- **PASSAGE**:
Bir diğer konu, Vakıf aslında Dışişleri Bakanlığına paralel bir yapı inşa etmektir. Böylece hangi kararın, kim tarafından alınacağına ve sınırlarının ne olacağına dair tartışmalar çıkacaktır. Siz bugün aldığınız kimi kararlarla geleceğe çok kötü gelenekler bırakıyorsunuz, çok kötü olumsuz örnekler bırakıyorsunuz. Bu örneklerin yarın neye evrileceği belli olmaz, bu örneklerin yarın kimler tarafından kötüye kullanılacağı belli olmaz.
Ayrıca burada şu da var: Vergi muafiyetleri, ticari faaliyetler gibi yeni alanlar açıyorsunuz. Yahu, değerli arkadaşlar, değerli milletvekilleri; siyaset dış politikadır dedik, dış politika hepimizin gözü gibi sakınması gereken bir alandır. Dış politikayı yöneten kurumun para kazanmak gibi bir hedefi olabilir mi veya bizim ondan "Sen niye şu kadar para kazandın, kazanamadın?" diye bir hesap sormamız doğru olur mu?
Şimdi, ticari faaliyetler yapacaksınız, araç kiralayacaksınız, araç alacaksınız, taşınmaz alacaksınız, taşınmaz kiralayacaksınız; hangi ilişkilerin bu tür faaliyetlerin içerisine girdiğini hepimiz günlük hayatımızda net olarak biliyoruz. İdeolojik ve siyasi kaygılar burada belirleyici olabilir. Siz kendinizin yarın bir gün yanlış yapmayacağınızı iddia ediyor olabilirsiniz; görev verdiğiniz, yetki verdiğiniz insanların bunları nasıl kullanacağını, maalesef, kestiremezsiniz.

- **OBJECTIVES**:
**1)** Set down the passage as it stands from "Bir diğer konu, Vakıf" to "doğru olur mu?", and nothing more.
**2)** Continue the passage that opens with "Bir diğer konu, Vakıf".

- **MATERIAL**:
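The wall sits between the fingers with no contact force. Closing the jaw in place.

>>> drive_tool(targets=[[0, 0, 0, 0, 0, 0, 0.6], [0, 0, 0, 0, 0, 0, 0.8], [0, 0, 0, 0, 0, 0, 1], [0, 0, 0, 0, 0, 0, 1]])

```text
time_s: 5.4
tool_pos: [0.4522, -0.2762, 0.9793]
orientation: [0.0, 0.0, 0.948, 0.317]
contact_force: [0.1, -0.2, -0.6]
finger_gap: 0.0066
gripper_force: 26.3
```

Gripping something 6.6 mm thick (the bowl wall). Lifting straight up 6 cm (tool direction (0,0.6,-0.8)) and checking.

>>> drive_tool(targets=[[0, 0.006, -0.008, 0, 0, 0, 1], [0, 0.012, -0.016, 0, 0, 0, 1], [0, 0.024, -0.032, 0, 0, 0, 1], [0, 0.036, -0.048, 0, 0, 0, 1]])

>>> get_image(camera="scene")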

- **EXERCISE RESPONSES**:
**1)**
Bir diğer konu, Vakıf aslında Dışişleri Bakanlığına paralel bir yapı inşa etmektir. Böylece hangi kararın, kim tarafından alınacağına ve sınırlarının ne olacağına dair tartışmalar çıkacaktır. Siz bugün aldığınız kimi kararlarla geleceğe çok kötü gelenekler bırakıyorsunuz, çok kötü olumsuz örnekler bırakıyorsunuz. Bu örneklerin yarın neye evrileceği belli olmaz, bu örneklerin yarın kimler tarafından kötüye kullanılacağı belli olmaz.
Ayrıca burada şu da var: Vergi muafiyetleri, ticari faaliyetler gibi yeni alanlar açıyorsunuz. Yahu, değerli arkadaşlar, değerli milletvekilleri; siyaset dış politikadır dedik, dış politika hepimizin gözü gibi sakınması gereken bir alandır. Dış politikayı yöneten kurumun para kazanmak gibi bir hedefi olabilir mi veya bizim ondan "Sen niye şu kadar para kazandın, kazanamadın?" diye bir hesap sormamız doğru olur mu?

**2)**
Kanun teklifi içerisindeki bir başka madde de şu, diyor ki: "Seminer, konferans, ulusal ve uluslararası toplantılar ve sosyal faaliyetlerden elde edilecek kazançlar..." Arkadaşlar, bunlar nelerdir? Hangi faaliyetler bunlar? Yani şöyle bir çıkarımda bulunulabilir; teşbihte hata olmaz, lütfen yanlış anlamayın: Türkçe olimpiyatları gibi yarın önünüze bir proje geldiğinde "Biz buradan para kazanabiliriz." düşüncesiyle o faaliyeti yapıp oradan elde edeceğiniz gelirle Vakfı mı finanse edeceksiniz? Bu gelirlerin, ortaklıklardan elde edilecek gelirlerin, maalesef, böyle bir faaliyeti sağlıklı yürütebilmesi mümkün değildir.
Değerli arkadaşlar, Türkiye Büyük Millet Meclisi ve Sayıştay denetimine tabi olmayan bir vakıf bu ülkede maalesef istismara açık bir vakıf olacaktır. Burada bir şey var -biliyorum onu biraz önce de Selim Bey ifade etti- vize aracılık hizmetlerinden elde edilecek gelirler var. Buranın çok büyük bir istismar alanı olduğunu görüyoruz, buranın gerçekten çeşitli şahıslara kaynak aktarmak üzere kurgulanan bir yapı olduğunu da görüyoruz. Size şunu söyleyeyim: Makam aracıyla insan kaçakçılığı yapan bir Türk Silahlı Kuvvetleri personelinin olduğu yerde, yarın, vize vermek üzere çeşitli yerlerde görev verilecek yetkililerin, Vakıf yetkililerinin de bunu istismar etmeyeceğini kimse garanti edemez.
(Mikrofon otomatik cihaz tarafından kapatıldı)
BAŞKAN - Sayın Kaya, lütfen toparlayın.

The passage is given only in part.